» **Exercise details**
Find the lines of data that contain the string "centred", then list them.

━━━ Data entries ━━━

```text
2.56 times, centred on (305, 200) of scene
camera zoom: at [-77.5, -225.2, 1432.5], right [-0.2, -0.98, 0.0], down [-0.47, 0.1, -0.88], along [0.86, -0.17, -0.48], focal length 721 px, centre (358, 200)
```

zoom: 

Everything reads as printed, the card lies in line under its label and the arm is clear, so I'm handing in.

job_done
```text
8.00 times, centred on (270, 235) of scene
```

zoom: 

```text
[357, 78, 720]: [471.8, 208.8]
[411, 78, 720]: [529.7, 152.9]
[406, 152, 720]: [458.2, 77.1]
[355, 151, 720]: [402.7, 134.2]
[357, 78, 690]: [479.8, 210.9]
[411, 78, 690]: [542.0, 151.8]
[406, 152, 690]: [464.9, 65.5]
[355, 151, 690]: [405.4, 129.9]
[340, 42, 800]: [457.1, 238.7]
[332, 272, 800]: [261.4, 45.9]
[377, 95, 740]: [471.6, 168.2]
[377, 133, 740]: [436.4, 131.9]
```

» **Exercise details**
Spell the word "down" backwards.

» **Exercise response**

━━━

» **Exercise response**
2.56 times, centred on (305, 200) of scene
8.00 times, centred on (270, 235) of scene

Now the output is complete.